At the same time, nobody said that the Mass should be made deliberately difficult to understand and that Christianity requires that everyone should learn the Latin language.
But that’s additionally an interesting point. If being a Catholic is not easy because of the use of Latin – perhaps the idea is that everyone should do the difficult work to learn how to speak, read, write and understand Latin fluently.
But this also is not promoted in the most ardent traditionalist groups. A simple proof of this – prior to Vatican II, all priestly training was taught in the Latin language (save this point for later). Seminarians would be taught by a professor who spoke Latin to them exclusively. Interestingly, this is one part of “The Tradition” that the SSPX, for example, has not desired to restore. Why not?
Also, as far as the TLM in the vernacular, that is not a good idea at all. The Latin stands as a barrier from any heresy entering into the Sacred Liturgy.

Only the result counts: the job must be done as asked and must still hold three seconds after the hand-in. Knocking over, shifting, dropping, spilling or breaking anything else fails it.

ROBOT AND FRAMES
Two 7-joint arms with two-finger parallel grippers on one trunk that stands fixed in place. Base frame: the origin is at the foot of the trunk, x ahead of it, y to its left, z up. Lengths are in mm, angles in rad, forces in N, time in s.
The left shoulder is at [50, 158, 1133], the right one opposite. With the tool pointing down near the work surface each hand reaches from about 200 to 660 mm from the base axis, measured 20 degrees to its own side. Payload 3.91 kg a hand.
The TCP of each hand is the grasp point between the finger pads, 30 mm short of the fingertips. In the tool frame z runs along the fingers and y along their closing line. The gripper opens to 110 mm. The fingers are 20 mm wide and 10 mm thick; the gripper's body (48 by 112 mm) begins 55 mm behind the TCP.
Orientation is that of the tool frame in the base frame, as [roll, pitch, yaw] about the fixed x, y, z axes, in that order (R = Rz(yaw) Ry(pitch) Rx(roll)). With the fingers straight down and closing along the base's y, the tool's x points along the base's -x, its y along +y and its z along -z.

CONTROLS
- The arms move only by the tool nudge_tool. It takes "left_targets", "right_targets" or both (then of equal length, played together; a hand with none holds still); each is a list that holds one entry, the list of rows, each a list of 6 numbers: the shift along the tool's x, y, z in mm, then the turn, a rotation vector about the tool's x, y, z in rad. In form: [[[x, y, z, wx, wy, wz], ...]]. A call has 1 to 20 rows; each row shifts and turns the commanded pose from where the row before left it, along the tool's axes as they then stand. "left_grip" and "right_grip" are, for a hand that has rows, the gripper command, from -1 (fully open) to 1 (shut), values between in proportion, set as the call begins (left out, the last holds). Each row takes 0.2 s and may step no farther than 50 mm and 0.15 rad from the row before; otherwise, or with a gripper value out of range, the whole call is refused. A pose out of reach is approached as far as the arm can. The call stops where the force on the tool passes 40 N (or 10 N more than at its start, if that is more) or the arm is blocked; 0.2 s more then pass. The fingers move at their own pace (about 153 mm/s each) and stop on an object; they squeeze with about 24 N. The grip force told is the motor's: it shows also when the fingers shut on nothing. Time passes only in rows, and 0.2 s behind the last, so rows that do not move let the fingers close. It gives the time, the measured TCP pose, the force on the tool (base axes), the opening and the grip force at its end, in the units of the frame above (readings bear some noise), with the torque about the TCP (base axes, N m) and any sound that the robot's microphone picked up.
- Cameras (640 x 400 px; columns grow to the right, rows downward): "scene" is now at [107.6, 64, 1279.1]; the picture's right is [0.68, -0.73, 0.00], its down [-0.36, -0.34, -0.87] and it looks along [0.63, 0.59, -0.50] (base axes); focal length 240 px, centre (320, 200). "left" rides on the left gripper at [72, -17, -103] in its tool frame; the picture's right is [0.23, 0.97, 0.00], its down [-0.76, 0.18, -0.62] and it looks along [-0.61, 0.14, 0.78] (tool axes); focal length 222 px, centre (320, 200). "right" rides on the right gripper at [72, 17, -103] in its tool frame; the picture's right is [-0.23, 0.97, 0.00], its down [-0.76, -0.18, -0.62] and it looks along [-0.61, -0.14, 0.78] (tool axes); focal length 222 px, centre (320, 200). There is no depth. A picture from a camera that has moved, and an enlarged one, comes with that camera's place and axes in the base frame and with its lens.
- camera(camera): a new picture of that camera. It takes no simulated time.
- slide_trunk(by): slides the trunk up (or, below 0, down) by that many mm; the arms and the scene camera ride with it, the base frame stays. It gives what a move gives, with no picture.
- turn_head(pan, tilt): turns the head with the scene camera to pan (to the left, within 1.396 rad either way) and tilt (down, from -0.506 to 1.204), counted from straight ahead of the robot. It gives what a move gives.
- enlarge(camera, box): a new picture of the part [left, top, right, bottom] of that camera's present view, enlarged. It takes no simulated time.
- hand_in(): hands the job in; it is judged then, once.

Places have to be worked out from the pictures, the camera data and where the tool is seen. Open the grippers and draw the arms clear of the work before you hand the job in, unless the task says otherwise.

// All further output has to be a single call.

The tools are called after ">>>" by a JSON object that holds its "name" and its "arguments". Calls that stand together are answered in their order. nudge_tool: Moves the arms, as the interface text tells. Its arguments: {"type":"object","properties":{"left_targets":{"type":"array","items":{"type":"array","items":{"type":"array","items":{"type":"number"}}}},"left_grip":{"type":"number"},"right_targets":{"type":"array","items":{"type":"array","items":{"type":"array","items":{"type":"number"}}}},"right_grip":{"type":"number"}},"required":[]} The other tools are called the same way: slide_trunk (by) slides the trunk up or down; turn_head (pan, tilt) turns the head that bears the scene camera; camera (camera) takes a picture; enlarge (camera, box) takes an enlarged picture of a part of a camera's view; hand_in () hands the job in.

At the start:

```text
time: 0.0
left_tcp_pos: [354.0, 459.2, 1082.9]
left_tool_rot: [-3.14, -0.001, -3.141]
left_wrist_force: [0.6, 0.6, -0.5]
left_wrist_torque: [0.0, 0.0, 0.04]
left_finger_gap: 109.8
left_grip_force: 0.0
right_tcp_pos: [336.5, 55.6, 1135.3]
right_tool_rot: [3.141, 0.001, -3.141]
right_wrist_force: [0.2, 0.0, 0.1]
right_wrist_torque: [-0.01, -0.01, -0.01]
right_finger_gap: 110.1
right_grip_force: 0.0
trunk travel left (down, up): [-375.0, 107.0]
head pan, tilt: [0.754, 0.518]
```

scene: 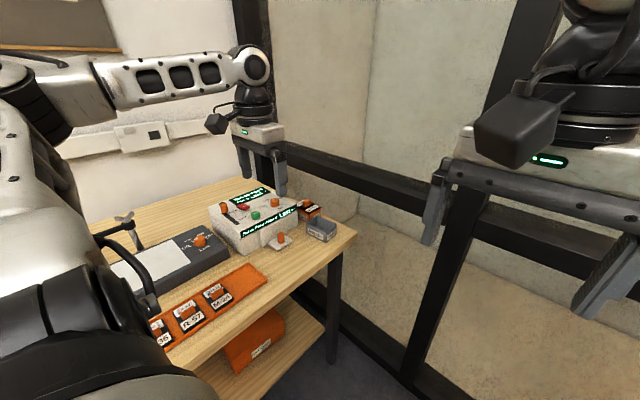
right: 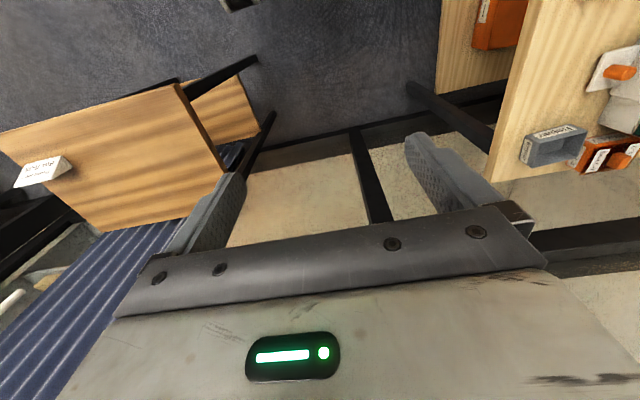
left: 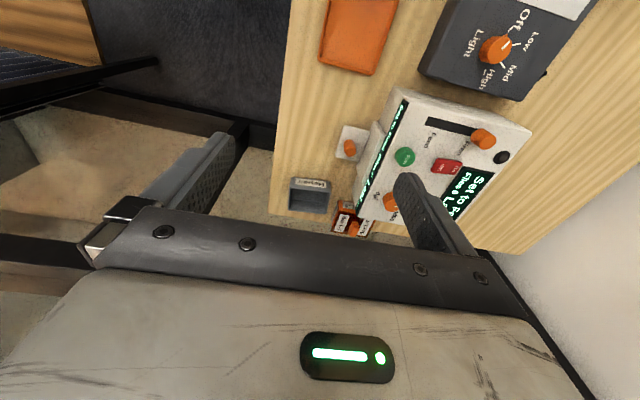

I can’t see how that is possible. How does the Latin language prevent heresy? I think the idea is that “since Latin is not a vernacular” then no heresy can enter (since nobody understands it). But as I pointed out before, Latin was used in the seminaries before Vatican II so it was, indeed, a vernacular. But if we insist that Latin should be a Dead Language to prevent heresy from entering into the Church – then **nobody should learn how to speak Latin ** because to learn to speak, read, write and understand Latin risks having the language become a vernacular.
Again, this doesn’t make any sense.
The Latin words never change and it also shows a unity of the entire Latin Rite- with you being able to go to Mass in any country and have the words be the same everywhere.
I would agree that some part of the Mass should be retained in Latin. I would prefer it to be primarily in the vernacular for reasons given. But beyond that, it doesn’t make sense either to say that “the Latin words never change”. Certainly, the words themselves can be the same at Mass, but the translations of those words can be quite different. Additionally, with the addition of new prayers to Mass for feast days of saints, new Latin terms would need to be created. So the words at Mass would, indeed change even if entirely in Latin.
I will mention another major point – and that is that normally nobody can hear most of the Latin words at Mass anyway. So what difference does it make? The priest could be saying the Mass in any langauge for those parts.
There is no way that a person who is not highly skilled in Latin to understand the propers of Mass just by listening (even when you could hear them which is rare).
That’s why the priest reads the Epistle (facing the altar) in Latin, but then has to repeat it in the vernacular.
So, large parts of the Mass are unintelligible without a vernacular Missal. The sermon and readings are in vernacular – because it is wisely known that people wouldn’t get anything out of the readings or sermon if they were given in Latin.
This point alone makes it clear (to me) that the vernacular should be used for all of the parts of Mass that are directed to the people (sermon, readings and propers directed to the congregation).
The liturgical reform hoped to introduce some vernacular, while retaining prayers in Latin. To my way of thinking, that would be best. There’s no reason to have the Mass entirely in Latin.
It was originally changed from Greek to Latin because Latin was the vernacular anyway.